Passing Through: Whistler Blackcomb

Even after 50 years, Whistler Blackcomb reigns supreme

Skier: Matty Richard | PHOTO: Andrew Bradley

Whistler Blackcomb has gained a reputation over the last five decades (they turn 50 this winter) of turning things up to 11. This huge ski resort (8,171 acres) does have a surprisingly mellow, quiet side to it if you know where to look—except no one seems to be looking for it. This is, after all, Whistler, mate. Suck it up. You can sleep later. Give’r, eh.

From legitimately raucous parties to rowdy Coast Range lines, Whistler Blackcomb delivers non-stop action from the moment you roll into town until your friends drag you out of the hotel room two hours after check-out time. The mountain generally provides with a consistent but consolidated snowpack and 28 lifts spread over two mountains. The village keeps even the most annoying foodie satisfied with some 90 restaurants, bars, and pubs, from dirty burrito joints to top-shelf cuisine to late-night post EDM madness pizza joints. Deep snow, Aussies, nightclubs, hangovers and more deep snow: everything you’ve heard is true. But what often gets lost in the messaging is what built this monstrous resort in the first place: the skiing.

Make no mistake about it, Whistler is still all about skiing. With over 5,000 vertical feet of some of the most varied terrain on the planet, WB also has the lifts to get you there, the resources to keep it safe, and a schwack of perfectly manicured parks and pipes for those who need some lip service in between powder runs.

Popular locals’ opinion is that there’s “more snow on Blackcomb Mountain,” not to mention better fall lines and the always tempting treasure chest that is Spanky’s Ladder.

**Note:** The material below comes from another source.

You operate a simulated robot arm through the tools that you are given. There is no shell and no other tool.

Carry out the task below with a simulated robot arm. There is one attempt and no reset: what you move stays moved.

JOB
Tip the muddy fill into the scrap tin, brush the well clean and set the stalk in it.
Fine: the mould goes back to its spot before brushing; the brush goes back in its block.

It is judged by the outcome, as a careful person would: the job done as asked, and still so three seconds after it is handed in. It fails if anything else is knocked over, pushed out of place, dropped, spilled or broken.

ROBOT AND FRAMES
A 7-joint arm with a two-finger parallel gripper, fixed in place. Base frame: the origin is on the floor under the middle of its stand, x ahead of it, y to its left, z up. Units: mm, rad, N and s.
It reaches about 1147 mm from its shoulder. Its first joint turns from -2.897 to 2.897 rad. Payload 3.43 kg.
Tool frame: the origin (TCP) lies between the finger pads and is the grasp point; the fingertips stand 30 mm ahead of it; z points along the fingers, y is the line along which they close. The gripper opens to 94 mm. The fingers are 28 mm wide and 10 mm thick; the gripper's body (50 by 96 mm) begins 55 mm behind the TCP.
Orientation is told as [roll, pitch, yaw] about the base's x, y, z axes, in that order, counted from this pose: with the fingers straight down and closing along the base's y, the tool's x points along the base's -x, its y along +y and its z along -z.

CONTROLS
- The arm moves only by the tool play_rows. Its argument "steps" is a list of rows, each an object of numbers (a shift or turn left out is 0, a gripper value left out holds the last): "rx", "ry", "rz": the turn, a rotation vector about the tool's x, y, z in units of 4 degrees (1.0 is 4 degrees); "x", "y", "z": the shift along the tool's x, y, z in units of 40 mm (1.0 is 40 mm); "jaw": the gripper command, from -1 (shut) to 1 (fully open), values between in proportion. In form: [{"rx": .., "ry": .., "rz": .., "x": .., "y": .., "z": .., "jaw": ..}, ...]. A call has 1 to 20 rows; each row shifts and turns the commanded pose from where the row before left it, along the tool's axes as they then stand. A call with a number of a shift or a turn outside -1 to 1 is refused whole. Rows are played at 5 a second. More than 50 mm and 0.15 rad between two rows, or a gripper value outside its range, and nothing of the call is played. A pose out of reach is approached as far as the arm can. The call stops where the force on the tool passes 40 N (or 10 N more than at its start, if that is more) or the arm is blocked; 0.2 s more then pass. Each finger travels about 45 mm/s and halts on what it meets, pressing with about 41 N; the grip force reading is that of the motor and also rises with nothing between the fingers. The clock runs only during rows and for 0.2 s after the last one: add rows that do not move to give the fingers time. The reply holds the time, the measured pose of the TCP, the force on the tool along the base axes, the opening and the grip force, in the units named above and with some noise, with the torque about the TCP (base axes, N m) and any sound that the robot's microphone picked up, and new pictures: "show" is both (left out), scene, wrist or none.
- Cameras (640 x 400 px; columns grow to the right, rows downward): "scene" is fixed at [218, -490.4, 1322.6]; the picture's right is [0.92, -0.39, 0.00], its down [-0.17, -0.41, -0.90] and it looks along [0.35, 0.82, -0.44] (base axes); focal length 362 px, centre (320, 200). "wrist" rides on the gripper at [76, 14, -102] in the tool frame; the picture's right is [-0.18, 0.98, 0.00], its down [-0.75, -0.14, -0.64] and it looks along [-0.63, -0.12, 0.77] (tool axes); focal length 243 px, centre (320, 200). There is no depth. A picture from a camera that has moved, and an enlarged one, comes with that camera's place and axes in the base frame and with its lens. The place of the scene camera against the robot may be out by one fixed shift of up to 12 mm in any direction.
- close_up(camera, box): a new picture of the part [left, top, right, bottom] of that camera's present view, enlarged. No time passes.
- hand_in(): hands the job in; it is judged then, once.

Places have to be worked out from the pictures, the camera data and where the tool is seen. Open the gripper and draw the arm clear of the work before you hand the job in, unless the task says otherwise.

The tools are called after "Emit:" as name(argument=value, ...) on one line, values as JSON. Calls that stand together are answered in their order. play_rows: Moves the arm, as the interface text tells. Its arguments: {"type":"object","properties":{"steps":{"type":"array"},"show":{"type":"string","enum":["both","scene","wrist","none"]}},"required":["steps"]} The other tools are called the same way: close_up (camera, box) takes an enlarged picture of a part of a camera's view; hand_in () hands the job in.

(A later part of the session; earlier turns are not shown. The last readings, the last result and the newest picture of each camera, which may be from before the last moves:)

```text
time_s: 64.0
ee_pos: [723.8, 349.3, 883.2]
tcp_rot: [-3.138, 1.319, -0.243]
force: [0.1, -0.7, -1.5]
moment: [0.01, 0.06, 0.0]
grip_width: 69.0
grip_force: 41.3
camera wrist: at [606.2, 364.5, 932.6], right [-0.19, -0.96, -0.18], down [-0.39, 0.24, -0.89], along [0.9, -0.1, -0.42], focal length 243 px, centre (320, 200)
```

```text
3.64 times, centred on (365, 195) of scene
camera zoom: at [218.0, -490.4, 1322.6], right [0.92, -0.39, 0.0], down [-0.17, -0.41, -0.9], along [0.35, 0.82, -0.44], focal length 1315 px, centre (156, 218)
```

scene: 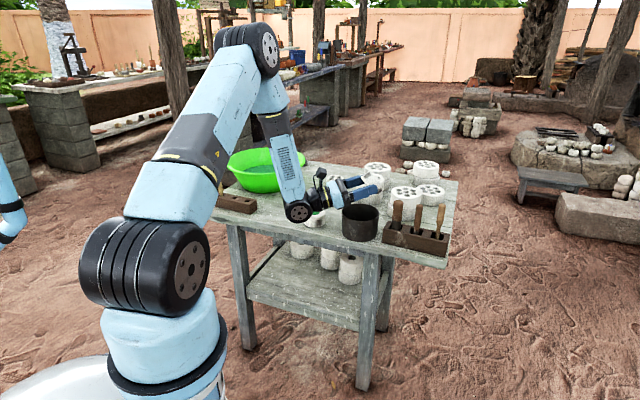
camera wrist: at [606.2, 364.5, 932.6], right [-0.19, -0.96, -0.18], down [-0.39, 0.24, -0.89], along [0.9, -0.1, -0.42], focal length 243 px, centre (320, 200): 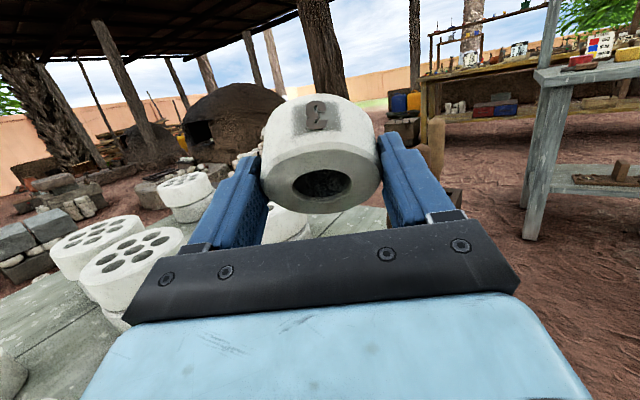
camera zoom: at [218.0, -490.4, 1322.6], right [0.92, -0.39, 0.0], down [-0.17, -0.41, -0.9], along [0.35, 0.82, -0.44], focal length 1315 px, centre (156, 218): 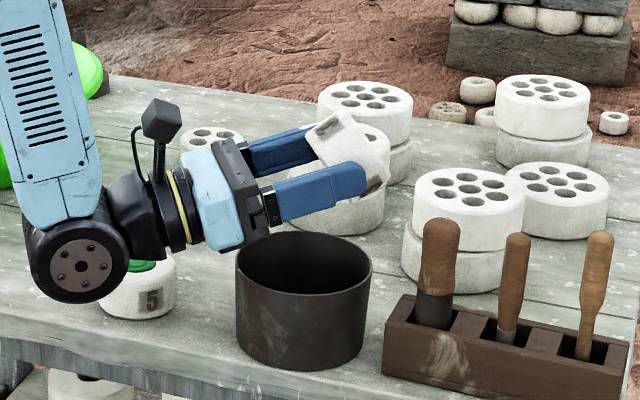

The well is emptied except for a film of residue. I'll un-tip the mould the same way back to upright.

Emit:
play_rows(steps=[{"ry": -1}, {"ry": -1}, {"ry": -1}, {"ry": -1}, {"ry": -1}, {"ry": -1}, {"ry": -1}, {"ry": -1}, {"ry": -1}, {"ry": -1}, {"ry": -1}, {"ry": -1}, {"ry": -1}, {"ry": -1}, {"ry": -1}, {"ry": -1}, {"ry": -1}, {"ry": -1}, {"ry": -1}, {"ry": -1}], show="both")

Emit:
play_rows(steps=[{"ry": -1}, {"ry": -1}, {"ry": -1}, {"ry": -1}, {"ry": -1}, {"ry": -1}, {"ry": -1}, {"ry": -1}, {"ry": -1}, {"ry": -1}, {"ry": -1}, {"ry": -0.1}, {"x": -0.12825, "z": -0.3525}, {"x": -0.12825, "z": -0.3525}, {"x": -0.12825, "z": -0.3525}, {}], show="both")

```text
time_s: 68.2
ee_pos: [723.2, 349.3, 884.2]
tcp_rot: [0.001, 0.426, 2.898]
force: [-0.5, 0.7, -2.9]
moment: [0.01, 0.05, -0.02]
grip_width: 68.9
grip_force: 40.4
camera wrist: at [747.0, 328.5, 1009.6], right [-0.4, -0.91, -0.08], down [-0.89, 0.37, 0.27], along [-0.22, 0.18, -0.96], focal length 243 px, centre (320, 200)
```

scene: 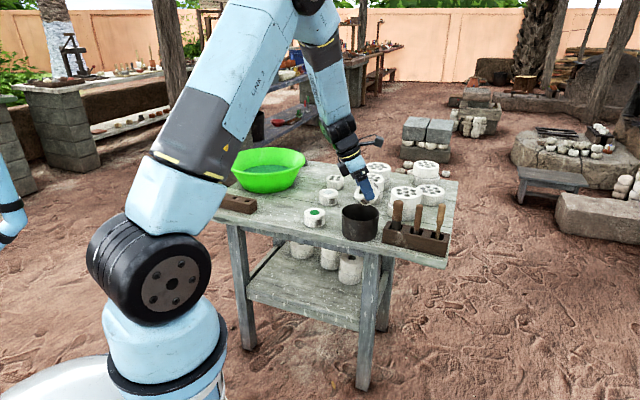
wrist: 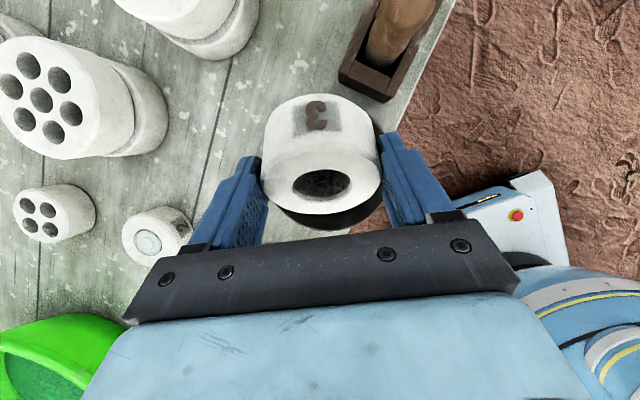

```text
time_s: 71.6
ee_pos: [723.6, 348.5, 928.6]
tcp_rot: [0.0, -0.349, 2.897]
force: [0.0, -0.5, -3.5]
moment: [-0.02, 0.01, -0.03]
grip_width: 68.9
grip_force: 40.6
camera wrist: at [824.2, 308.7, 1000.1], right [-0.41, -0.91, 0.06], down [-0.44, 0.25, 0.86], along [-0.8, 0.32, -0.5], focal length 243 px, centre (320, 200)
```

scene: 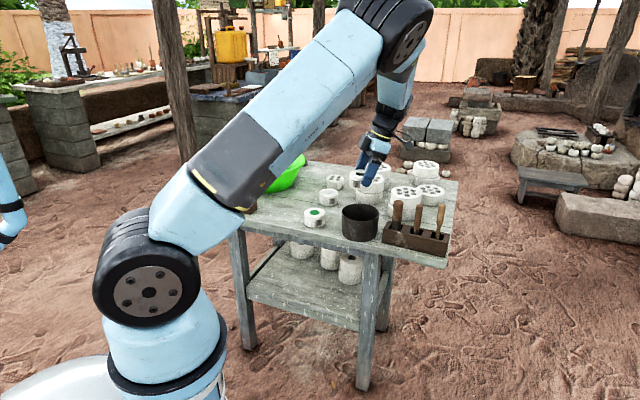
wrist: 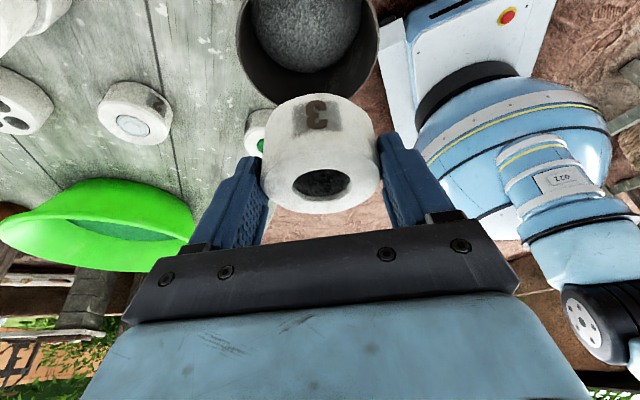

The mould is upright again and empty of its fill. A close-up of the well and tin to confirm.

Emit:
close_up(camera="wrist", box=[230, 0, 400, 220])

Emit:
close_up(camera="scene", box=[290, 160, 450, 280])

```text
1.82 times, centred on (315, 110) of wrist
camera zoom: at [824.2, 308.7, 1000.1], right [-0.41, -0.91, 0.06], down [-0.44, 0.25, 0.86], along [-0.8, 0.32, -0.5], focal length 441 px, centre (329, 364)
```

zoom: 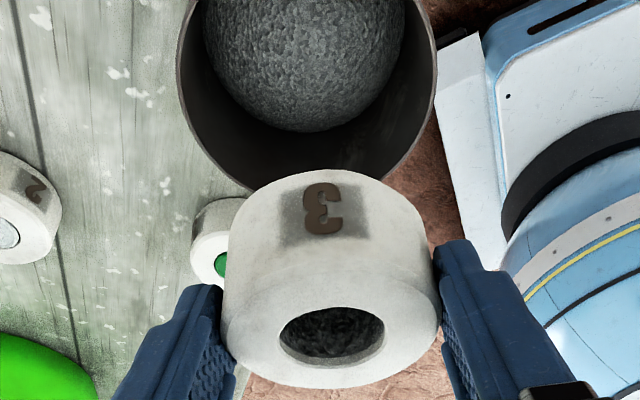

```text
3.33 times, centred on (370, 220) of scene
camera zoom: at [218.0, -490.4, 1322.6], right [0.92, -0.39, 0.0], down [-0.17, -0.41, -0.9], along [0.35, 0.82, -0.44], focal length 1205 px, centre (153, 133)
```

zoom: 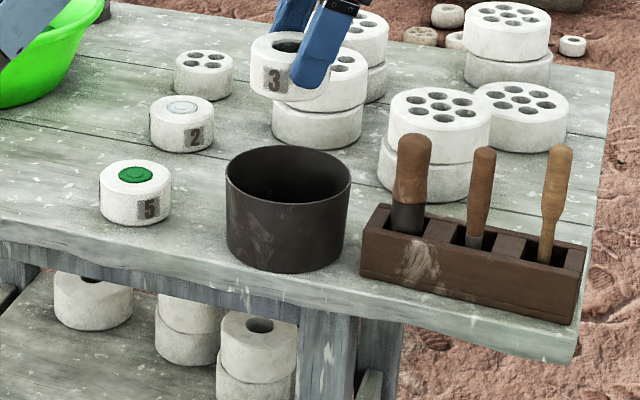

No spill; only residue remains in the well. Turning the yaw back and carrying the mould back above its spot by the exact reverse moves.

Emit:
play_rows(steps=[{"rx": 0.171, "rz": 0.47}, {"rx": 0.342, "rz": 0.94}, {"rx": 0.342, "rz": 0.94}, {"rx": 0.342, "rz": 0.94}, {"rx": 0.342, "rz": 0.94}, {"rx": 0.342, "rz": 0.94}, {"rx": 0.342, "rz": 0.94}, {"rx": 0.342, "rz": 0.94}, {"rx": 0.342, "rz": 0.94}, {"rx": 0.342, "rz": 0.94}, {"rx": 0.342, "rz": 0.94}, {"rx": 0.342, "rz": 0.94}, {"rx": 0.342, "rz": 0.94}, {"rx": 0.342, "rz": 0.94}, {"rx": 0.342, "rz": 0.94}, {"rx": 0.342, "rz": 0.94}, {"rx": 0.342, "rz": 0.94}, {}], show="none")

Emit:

Of course, Whistler Mountain offers numerous lifts that take you straight to the alpine. Nowhere else in North America does alpine terrain like Whistler. It’s truth.

When it comes to chairlifts, none is more iconic than Whistler’s Peak Chair, but also notable is the new Crystal Zone chair, a high-speed quad initially met with skepticism by locals who preferred the old-school double decommissioned in 2103. Most have come around to the fact that speed and access have since improved. Some never will.

For most, post-powder cocktails are most likely taken down at the GLC, Merlin’s, or Dusty’s, in that order, but the options are as deep as the snow. A b-side alternative is the tiny, personable Blackcomb Pub. Hit up Tapley’s for a taste of Whistler’s rarely seen blue collar, Brandy’s for a dark room that goes later than anywhere else above ground, and The Fire Rock for fancy drinks and a mellow upscale vibe. New for 2015 is a no-smoking policy that covers the entire ski resort, and yes, that includes all kind of smoking.

Despite being around for over 25 years, Sushi Village still reigns king for food, party, and party food. You simply need to go, even if you hate sushi. The new Pizzeria Antico produces a proper Italian pie. The Mexican Corner makes solid south of the border fare…a rarity in north of the border ski towns. Beyond these, the range of options is as massive as the mountains above. Ask locals. Go deep. Crawl the village stroll. Eat well.

There are few places to stay in Whistler with personality beyond the standard hotel fare so quit waffling about where you’ll sleep. Round up your most fun friends—there’s no room for Debbie Downers in Whistler—book a place within your budget, and go see for yourself why no one will shut up about Whistler…even after 50 years.